All the stories in Crimson Snow are murder mysteries, but with protagonists who are not as well known as Albert Campion, Hercule Poirot or Lord Peter Wimsey, for example. Nevertheless, the stories are quaint and enjoyable, with neat and tidy endings. Also, Martin Edwards’ introduction to each story is full of interesting tidbits about the author or the history of the particular story – so it’s educational, too!
Another great Christmas read is Mystery in White by J. Jefferson Farjeon. This is a full-length novel, also set is the past, having been originally published in 1937. It’s actually quite creepy at times, with all the loose ends tied up nicely at the end, and there are multiple murders to keep you guessing throughout.

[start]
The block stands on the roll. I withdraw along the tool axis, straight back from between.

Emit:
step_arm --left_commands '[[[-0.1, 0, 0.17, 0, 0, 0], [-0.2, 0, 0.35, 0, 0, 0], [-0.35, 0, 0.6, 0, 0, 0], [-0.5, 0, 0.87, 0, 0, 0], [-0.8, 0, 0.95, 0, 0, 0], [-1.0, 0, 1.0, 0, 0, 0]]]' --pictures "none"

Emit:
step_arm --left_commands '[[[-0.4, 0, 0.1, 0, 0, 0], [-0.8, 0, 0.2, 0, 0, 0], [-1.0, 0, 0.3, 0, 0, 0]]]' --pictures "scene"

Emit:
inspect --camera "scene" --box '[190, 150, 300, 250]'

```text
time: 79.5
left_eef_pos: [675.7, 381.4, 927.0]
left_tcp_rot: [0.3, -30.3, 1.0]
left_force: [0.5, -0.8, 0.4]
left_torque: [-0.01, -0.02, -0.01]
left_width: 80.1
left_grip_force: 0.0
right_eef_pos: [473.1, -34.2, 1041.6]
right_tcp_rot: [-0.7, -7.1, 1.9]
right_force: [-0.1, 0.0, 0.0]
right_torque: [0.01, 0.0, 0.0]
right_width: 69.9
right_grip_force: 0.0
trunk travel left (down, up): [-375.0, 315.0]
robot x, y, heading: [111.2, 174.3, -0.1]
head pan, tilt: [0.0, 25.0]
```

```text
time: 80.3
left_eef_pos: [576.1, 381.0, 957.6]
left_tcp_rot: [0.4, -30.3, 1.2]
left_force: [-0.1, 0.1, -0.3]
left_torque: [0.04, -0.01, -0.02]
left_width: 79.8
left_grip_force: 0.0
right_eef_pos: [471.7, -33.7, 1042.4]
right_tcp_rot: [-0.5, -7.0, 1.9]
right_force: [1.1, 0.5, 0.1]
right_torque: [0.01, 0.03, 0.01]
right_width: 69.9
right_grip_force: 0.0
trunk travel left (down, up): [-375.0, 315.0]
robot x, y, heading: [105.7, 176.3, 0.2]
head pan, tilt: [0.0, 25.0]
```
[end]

I’m sure you all have your Christmas reading well in hand at this point. But just in case anyone out there needs some additional ideas, I hope these have helped. Merry Christmas!
Hello, and happy new year! I’m going to go out on a limb and assume that you are also amazed by how quickly 2016 went by. It happens every year, so I don’t know why it is such a surprise each time, but…I can’t believe it!
Every year people write about all the books they’ve read, and I was always left wondering how I would fit in on the spectrum of volumes read per year. So in 2016 I kept a list, and I managed to get 26 books read this year! That number has made me especially skeptical of those who read over 100 books a year. Unless their job is to read and review books, of course. But for anyone with a full-time job to read over 100 books a year, I have to wonder.
2016 Reading Highlights
- I discovered a new series this year: A Victorian Bookshop Mystery series by Kate Parker. They are obviously fluffy reads, but I love that they are set in Victorian England; the protagonist is the proprietor of a bookstore; there’s a cat, murder, intrigue and romance. What’s not to love?! A wonderfully entertaining escape from reality.
- The Madwoman Upstairs by Catherine Lowell. I enjoyed this novel about a descendant of the Brontë family, and I was especially impressed by the author’s insightful comments about the Brontë girls and how events in the lives of the other sisters seem to have ended up in Charlotte’s best-selling work, Jane Eyre.
- As some of my posts this year indicated, I re-read some books that I haven’t looked at in years. Re-reading books is always enjoyable, because it’s like visiting with old friends. I read The Woman in White by Wilkie Collins, which is one of my all-time favourites, and I think I will try to tackle The Moonstone this year, which I haven’t cracked open in close to 20 years.
- I renewed my acquaintance with Agatha Christie. I read lots of her books in high school, but hadn’t picked one up in years! So after following @agathachristie on Twitter and reading about The Bibulous Bibliobiuli‘s challenge to read all of Christie’s works last year, I thought I would re-visit those classics, and have thoroughly enjoyed them. I try to pay equal attention to M. Poirot and Miss Marple.
Who knows what this new year will hold? If I could make a wish, it would be for the space to build some shelves that can hold all the books in my home. Aside from that, I can’t wait to read more M. L. Longworth books, find out what happens in the newest Birder Murder installation (being released in May), and meet more new books, as well as re-visit some old familiar ones. Oh, and let’s not forget the next illustrated Harry Potter book, due out in October!
On that note, I wish everyone a happy and healthy new year! All the very best in 2017 – may your tea always be hot and your bookshelves always full. 🙂
As winter approaches, time spent indoors with a good book and a cup of something hot becomes more and more appealing. Something to aim for at the end of the day, even. But maybe you don’t know what to read. Perhaps you’ve read all the books from your Amazon wish list and those hours on the couch under a blanket are making you anxious because you don’t have any books waiting (unlikely for a book lover, I know).
Well, be anxious no more! I have just the thing for a chilly winter’s eve: great detective novels from the early 20th century. Do you enjoy Agatha Christie? Then you will surely like the works by these award-winning mystery writers.
John Dickson Carr – Master of the “locked room mystery” where the detective solves an impossible-seeming crime, his books are easy and delightful to read. Dr. Fell is the main detective in the books he wrote under this name, although there are a few other titles with a different detective figure. Carr is perhaps best known for The Hollow Man, published in 1935 (US title- The Three Coffins). Carter Dickson was a pseudonym, and books under this name have Sir Henry Merrivale as the detective. Carr was prolific, and his work The Crooked Hinge (1938) is often cited as a classic of great detective fiction.
Ngaio Marsh – More murder, mystery and detection from the 1930s make these books a fun way to spend an evening. Marsh’s first novel was published in 1934, and Death in a White Tie (1938) is one of my favorites. She wrote eight books in the 1930s, but went on writing until the early 1980s. The main detective figure in Marsh’s mysteries is British CID detective Roderick Alleyn.
Dorothy L. Sayers – As with the others listed in this post, books by Dorothy Sayers are pure entertainment, with interesting historical aspects for the history-lover as well. Whose Body? was one of her most popular, released in 1923, although the bulk of her mysteries were written in the ’30s. (Five Red Herrings- 1931, Have His Carcase- 1932, The Nine Tailors- 1934 and several others). Lord Peter Wimsey is her main detective figure; she and Ngaio Marsh were both “Queens of Crime” along with Agatha Christie.